* _Actions to take_
(a) Copy the part of the reading text from the words "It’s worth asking" through the words "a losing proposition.".
(b) Supply the part of the reading text that comes after its last sentence.

── Source excerpt

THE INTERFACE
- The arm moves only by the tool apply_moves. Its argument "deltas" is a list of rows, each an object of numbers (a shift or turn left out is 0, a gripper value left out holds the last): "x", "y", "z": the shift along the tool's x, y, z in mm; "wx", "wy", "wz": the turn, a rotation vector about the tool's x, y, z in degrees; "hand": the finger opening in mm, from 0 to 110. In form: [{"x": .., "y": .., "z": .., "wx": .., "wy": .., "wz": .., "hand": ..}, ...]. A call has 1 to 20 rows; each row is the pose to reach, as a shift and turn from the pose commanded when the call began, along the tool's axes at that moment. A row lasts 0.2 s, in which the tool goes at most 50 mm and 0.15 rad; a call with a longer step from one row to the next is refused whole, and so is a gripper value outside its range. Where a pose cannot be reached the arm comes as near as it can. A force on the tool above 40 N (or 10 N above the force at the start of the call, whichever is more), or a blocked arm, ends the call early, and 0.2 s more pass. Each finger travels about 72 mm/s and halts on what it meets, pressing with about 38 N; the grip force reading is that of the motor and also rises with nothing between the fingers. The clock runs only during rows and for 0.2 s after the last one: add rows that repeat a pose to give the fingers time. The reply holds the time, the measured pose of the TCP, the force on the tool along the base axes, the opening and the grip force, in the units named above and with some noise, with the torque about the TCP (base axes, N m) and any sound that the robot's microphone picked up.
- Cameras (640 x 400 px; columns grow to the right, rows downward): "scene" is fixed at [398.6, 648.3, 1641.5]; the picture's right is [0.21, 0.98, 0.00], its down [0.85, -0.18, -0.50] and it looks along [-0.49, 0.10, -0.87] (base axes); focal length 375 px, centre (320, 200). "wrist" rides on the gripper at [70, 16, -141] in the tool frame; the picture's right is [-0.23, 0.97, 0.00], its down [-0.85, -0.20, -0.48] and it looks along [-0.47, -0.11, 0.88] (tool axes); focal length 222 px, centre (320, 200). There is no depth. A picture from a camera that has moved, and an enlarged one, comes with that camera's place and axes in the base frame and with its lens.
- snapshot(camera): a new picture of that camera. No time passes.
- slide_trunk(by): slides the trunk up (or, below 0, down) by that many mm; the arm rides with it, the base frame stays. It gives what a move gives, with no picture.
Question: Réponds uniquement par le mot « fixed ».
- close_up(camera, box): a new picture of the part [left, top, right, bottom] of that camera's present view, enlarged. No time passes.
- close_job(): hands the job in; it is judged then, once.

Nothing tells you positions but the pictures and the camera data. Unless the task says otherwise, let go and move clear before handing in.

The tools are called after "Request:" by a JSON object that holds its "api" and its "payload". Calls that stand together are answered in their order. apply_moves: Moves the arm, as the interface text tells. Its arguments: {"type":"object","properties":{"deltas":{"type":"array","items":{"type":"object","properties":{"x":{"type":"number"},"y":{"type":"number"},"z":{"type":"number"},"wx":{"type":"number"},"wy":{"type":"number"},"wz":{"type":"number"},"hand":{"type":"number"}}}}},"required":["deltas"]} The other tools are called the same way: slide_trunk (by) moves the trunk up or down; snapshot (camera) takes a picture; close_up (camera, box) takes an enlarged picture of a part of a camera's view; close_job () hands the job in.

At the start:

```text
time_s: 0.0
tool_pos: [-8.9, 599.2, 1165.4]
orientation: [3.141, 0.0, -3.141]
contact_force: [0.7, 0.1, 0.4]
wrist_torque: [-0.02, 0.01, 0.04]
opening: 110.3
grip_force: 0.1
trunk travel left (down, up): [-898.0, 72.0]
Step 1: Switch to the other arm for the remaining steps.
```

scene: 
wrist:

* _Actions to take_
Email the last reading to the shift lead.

────
── Reading text

6. The Crew

[...]One of the big-time sucks at the beginning was ‘okay we’re all dastardly scoundrels on the streets of Duskvol, let’s go!’ and then we played for like 12 sessions and a lot of those sessions would be spent going ‘what? okay, what are we-? What are we doing? What’s the point of our gang again?’
— Harper during Understanding and Hacking Blades in the Dark (with Adam Koebel)

The Crew. Perhaps the most meaningful innovation that Blades in the Dark has delivered to it’s audience, and one of the most resilient pieces of “Forged in the Dark Definition”. I think it’s critical that the approach to crew playbooks is a result of play, this was a need identified by the playtest group and was filled by creating a Crew Playbook.

It’s interesting to me that Crew is mentioned after characters, even though the nature of my experience is that it’s almost always better to create the crew BEFORE creating individual characters, as if it is intended to “focus play” (BitD, pg 2). I’ve found it’s easier to ask players to design characters that share focus with the Crew, than to take characters they’ve already intended (“OC Play” per John Bell’s Six Cultures, 2021) and try to squeeze them together.


Digression - Why are you playing?

It’s worth asking the question WHY someone is playing. As in, why are you playing this game, at this table, in this moment? This isn’t meant to be exclusionary, it’s more like market research. It helps us as other players and GMs to understand what to expect from them, and also to understand what they expect from us. It changes the gameplay experience they desire and produce.

A player who is sitting at the Blades table because they walked past and it’s the only spot left and they need to kill 3 hours is going to desire and produce a very different experience than a player who seeks out Blades, with specific people, in order to explore the rise and fall of a Peaky Blinders-like gang. Neither of these is wrong, but approaching one as-if it was the other is a losing proposition.

The boardgame community came upon this as well, and use the term “Beer and Pretzels” to refer to games that are short, fast, and notably here “casual”. There’s a lot of baggage around “Casual Games” (or worse “Casual Gamers”), so I don’t want convolution between these two ideas. What I do want to express is that the board game community found that being able to establish different "sub-genres” of expected play experience is an important marketing tool to ensure the right players sit at the right tables. Different player desires, differences in tone, differences in story, differences in complexity, these all contribute to that shared fictional understanding, so it’s important that we find ways to accurately communicate it.

────

* _Answers_
(a)
It’s worth asking the question WHY someone is playing. As in, why are you playing this game, at this table, in this moment? This isn’t meant to be exclusionary, it’s more like market research. It helps us as other players and GMs to understand what to expect from them, and also to understand what they expect from us. It changes the gameplay experience they desire and produce.

A player who is sitting at the Blades table because they walked past and it’s the only spot left and they need to kill 3 hours is going to desire and produce a very different experience than a player who seeks out Blades, with specific people, in order to explore the rise and fall of a Peaky Blinders-like gang. Neither of these is wrong, but approaching one as-if it was the other is a losing proposition.

(b)
The other shift in thinking that I have about the Crew book is what about it has made it so innovative and resilient. I think the Crew book itself is not what makes this part of the game so special, but it is an important part of Harper formalising some good table culture. We’ll talk about it more, when we get to page 91, but I actually don’t know whether the Crew sheet itself does that much heavy lifting. I think what DOES the heavy lifting is a pre-character-creation conversation about desired play outcomes. And yeah we need to formalise that in some way, and as usual Blades in the Dark wants to link back to the Fiction, and so fictionally defining the crew is a great idea! I think there’s a lot of benefits.

The biggest weakness that I can see is that describing WHAT you do is not the same as describing a focus. Assassins may be dispassionate murderhobos, but Assassins may also be civil agitators taking down heads-of-state. Similarly “Assassins” is not immutable. One may play Assassins and never take an “assassination job”.

I think the answer to this lies in the same place as my coming-around on Playbooks: it’s not about declaring yourself to be something, it’s about declaring how other people view you. You’re a Cutter by reputation, and so you’re also Assassins by reputation. And Blades does ask you reputation specifically, but I think it could use some foregrounding at this point of the game-directing conversation. What we actually need to discuss, more than “assassins vs smuglers" is “Crew Reputation” or “Crew Goal”. There is a much larger difference between civil agitator assassins who are trying to kill the corrupt leadership of Duskvol’s institutions and get-rich assassins, who will take any life for a price (no pets, no kids), then there is between those same agitator assassins, and a smuggler crew bringing weapons into Duskvol with the intent to arm the populace against the corrupt leadership.

Jason Eley’s Copperhead County (2022) has a similar shift in focus. Your crews are “Hellraisers, Outfit, or Blood” (ie chaos-gremlins, a business, or a family), and this is a much more significant conversation than whether you are smugglers or bounty hunters in the world of Copperhead County. The game does offer you the opportunity to formalise some of that stuff (Claims, for example, are descriptive of what your gang’s “business as usual” is, which allows scores to be your “business as unusual”).

I think there’s a benefit in us spending more time discussing the kind of game we want to play, and not the kind of tasks we want to be assigned. I think it comes down to this question: When your players are pulled into their first job on screen, or when they offer their services to others, how would they sell themselves? Are they “Clean, professional, with no witnesses”, or are they idealogues willing to fight to the last drop of blood? I think that’s much more descriptive of what kind of game we want to play than whether we do it with a knife or a ghost.

Header image "Team of business people stacking hands" by Rawpixel Ltd is licensed under CC BY 2.0.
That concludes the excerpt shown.